By way of non-limiting example, the distance between the core layers, where the cores 110 and 130 are formed may be less than a micron to enable evanescent coupling there between, e.g. between about 200 and 900 nanometers (nm). The thickness of the top cover layer 127 may be e.g. 100 nm. The thickness of the cores 110 and 130 may be e.g. about 100-300 nm. The thickness of the LN layer 155 may be for example about 400 to 800 nm, e.g. about 600 nm.

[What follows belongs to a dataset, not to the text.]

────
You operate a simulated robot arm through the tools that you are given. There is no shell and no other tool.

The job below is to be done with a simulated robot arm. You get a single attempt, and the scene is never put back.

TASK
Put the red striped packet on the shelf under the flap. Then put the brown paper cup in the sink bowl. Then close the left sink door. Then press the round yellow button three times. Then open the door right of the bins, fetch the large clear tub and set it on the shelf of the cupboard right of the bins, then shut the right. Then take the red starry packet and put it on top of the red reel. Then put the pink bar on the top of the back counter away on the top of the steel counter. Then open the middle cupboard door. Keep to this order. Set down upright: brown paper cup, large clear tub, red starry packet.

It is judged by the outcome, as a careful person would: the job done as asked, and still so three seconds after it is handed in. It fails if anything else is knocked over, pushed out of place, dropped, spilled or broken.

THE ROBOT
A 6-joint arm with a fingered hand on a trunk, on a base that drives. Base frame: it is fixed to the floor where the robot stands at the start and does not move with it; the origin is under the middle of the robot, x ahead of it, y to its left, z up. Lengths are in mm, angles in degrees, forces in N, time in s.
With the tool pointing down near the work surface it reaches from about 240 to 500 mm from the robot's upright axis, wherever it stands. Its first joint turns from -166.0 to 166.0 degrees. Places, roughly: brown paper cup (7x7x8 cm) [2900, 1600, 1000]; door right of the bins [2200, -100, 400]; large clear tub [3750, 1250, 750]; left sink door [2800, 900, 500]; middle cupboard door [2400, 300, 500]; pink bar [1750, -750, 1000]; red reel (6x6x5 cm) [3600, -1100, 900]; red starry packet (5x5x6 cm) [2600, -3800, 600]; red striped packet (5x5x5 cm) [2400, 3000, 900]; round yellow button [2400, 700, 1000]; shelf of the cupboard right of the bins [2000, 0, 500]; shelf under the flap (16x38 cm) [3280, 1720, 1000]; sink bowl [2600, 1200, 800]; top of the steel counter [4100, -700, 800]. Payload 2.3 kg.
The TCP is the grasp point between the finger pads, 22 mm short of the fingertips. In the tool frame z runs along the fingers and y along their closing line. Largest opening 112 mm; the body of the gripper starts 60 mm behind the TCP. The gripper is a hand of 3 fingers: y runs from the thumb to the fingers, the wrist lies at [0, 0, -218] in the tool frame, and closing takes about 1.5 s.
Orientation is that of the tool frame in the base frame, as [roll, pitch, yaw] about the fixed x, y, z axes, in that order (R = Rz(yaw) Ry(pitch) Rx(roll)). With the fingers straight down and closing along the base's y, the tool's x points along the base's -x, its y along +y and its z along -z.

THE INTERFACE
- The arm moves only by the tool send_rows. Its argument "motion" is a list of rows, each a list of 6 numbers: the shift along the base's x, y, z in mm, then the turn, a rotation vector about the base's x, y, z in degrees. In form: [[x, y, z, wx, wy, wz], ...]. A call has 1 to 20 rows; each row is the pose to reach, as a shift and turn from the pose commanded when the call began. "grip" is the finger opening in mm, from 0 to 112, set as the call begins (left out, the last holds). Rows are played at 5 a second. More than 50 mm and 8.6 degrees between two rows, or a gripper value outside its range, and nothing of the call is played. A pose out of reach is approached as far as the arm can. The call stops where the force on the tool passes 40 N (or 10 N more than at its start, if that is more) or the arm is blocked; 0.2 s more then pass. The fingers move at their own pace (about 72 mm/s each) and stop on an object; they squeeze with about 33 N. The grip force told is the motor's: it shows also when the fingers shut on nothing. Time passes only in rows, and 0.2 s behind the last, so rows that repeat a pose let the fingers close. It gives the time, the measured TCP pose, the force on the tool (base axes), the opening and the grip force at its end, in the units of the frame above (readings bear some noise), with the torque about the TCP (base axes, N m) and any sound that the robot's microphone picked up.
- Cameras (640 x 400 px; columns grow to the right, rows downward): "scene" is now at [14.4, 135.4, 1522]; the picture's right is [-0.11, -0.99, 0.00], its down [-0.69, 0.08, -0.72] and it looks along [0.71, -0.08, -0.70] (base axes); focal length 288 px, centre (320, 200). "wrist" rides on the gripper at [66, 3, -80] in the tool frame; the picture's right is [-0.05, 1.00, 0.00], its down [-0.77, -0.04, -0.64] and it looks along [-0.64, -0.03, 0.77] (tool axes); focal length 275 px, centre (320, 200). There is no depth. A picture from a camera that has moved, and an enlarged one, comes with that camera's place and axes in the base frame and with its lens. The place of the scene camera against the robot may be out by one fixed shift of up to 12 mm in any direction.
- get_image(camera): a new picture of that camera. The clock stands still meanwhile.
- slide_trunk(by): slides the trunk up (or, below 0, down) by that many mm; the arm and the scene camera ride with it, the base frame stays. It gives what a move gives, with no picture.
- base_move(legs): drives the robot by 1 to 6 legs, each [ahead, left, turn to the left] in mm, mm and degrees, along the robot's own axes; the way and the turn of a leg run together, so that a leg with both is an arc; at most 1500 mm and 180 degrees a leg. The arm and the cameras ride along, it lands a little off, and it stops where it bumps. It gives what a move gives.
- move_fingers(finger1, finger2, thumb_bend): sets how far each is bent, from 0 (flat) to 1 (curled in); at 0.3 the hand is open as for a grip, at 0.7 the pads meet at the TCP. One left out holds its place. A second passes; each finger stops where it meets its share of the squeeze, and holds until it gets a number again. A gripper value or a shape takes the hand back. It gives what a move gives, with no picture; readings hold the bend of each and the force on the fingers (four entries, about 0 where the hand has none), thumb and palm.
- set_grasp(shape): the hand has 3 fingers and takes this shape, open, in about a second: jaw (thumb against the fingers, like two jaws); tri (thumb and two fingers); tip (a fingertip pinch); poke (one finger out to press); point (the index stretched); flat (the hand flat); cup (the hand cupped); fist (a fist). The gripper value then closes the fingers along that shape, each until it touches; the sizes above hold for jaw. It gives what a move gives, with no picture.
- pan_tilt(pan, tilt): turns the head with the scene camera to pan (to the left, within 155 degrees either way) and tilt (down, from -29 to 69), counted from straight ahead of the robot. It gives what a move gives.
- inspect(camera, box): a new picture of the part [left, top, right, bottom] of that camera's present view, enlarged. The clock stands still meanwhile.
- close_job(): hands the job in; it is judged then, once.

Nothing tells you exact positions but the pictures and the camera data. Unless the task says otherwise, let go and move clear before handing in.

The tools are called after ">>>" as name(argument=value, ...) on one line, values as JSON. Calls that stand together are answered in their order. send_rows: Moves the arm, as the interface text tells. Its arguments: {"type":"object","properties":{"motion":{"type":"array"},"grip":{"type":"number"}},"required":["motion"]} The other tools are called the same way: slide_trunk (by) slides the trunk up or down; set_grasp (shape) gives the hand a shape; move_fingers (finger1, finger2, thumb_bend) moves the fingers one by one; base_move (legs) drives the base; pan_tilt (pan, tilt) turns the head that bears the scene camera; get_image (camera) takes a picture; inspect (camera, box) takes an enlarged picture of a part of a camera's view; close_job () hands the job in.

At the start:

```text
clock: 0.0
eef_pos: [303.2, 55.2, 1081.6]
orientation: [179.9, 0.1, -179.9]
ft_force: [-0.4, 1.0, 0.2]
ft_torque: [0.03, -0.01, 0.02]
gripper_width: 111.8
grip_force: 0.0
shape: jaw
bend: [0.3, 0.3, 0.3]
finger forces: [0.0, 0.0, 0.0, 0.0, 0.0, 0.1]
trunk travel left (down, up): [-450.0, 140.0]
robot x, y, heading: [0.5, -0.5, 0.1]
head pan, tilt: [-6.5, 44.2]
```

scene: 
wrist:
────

The optical guiding core segment 130, the top layer 129, and the LN layer 155 may be dimensioned and relatively located so as to form a hybrid planar optical waveguide core supporting a guided mode, e.g., in which a large part or even the majority of optical power may be confined in the LN layer 155, i.e., in a portion thereof adjacent to the optical guiding core segment 130. For example, the center of the guided optical mode may be in the LN layer 155. FIG. 2 illustrates an example of the optical mode in such a hybrid waveguide formed by a 600 nm think LN layer 155 (refractive index nLN = 2.2) is separated by about 100 nm of SiO2 (nox=1.44) from the planar optical waveguide core 130 in the form of a 400 nm x100 nm rib of crystalline silicon (nsi=3.48). With the majority of the power of the optical mode or the center of the optical mode in the LN layer 155, the mode’s propagation velocity in the hybrid optical waveguide 135 may be effectively modulated by applying a modulating voltage to the drive electrodes 120.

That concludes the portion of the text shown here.